Voici un roman drôle et décalé. Il est divisé en trois actes. Le lecteur est plongé dans la vie du narrateur, un homme solitaire et dépressif, aux réflexions souvent absurdes.
L’auteur parsème des indices dans le livre pour nous aider à mieux cerner cet homme replié sur lui-même. Il télétravail tout le temps sauf deux fois par an où il doit se rendre à Paris pour suivre une sorte de séminaire d’entreprise. Il va voir un psychiatre mais invente des histoires pour ses séances. Il vit dans le déni car la réalité est trop dure à accepter.
Le roman s’ouvre avec une scène dans une animalerie. L’homme est intrigué par un poisson, un combattant. La vendeuse pensant qu’il veut acheter un poisson engage la conversation et lui donne des conseils pour s’occuper de cet animal. Elle le laisse réfléchir puis revient à l’attaque et lui demande s’il le prend et comme il est incapable de prendre une décision mais ne veut pas le montrer, oui c’est absurde, il répond par l’affirmative.
Il se retrouve donc dans son appartement avec un poisson. Et puis un jour il se met à lire un poème de Baudelaire à voix haute et se rend compte que l’animal s’arrête de tourner dans son bocal.

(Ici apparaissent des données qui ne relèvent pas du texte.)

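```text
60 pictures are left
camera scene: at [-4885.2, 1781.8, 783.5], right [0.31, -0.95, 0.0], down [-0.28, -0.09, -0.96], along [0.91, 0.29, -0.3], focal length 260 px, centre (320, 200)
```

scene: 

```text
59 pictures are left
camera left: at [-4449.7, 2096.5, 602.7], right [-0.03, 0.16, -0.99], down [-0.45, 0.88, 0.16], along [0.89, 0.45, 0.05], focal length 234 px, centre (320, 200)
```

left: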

Il est attentif comme s’il l’écoutait. Lorsqu’il arrête de lire, le poisson retourne à son activité principale, nager. Le personnage principal passe alors son temps à lui faire la lecture, l’occasion de placer de nombreuses citations dont on retrouve les références à la fin, ainsi que les vins accompagnant ces lectures. C’est une véritable ode à la littérature : peut-elle nous sauver ou en tout cas répondre à nos questions ? Le roman prend alors une tournure philosophique et s’interroge sur le sens de la vie. Le lecteur est parfois interpellé.
Certes c’est drôle mais au bout d’un moment je tournais en rond, un peu comme Cookie ! J’ai trouvé quelques longueurs dans le 1er acte qui font que je n’ai pas eu de coup de cœur pour ce roman. Il y a aussi beaucoup de citations, peut-être trop ou trop longues, écrites en petits caractères. Peut-être n’ai-je pas vu toutes les références et je suis passée à côté de ce livre. En tout cas c’est un roman surprenant et original, entre spectacle d’humour et citations littéraires qui plaira certainement à d’autres lecteurs.
Ce roman fait partie de la sélection pour le Prix Orange du Livre, fortement recommandé par les deux libraires du jury. N’hésitez pas à aller lire la chronique de Geneviève qui l’a adoré !
Incipit :
« Curieusement, on évoque souvent le fruit du hasard, mais jamais l’arbre sur lequel il pousse. Des milliards de branches dispersées au-dessus de nous sans doute, avec pour immense tronc l’univers noir aux racines passionnées. Quoi qu’il en soit, ce fut grâce à l’un de ces fruits venus s’écraser près de moi que je rencontrai Cookie. Emprisonné dans un aquarium rectangulaire d’un rayon animalerie, il furetait de gauche à droite, de haut en bas, inlassablement, peut-être à la recherche d’un trou par lequel fuir. Son corps éclatait d’un blanc resplendissant, bondissant, euphorisant. Je suis persuadé que s’il avait possédé une masse volumique de 3,3464 x 10³ kg/m³, certains l’auraient confondu avec la lune, malgré ses plaques d’écailles et ses branchies. »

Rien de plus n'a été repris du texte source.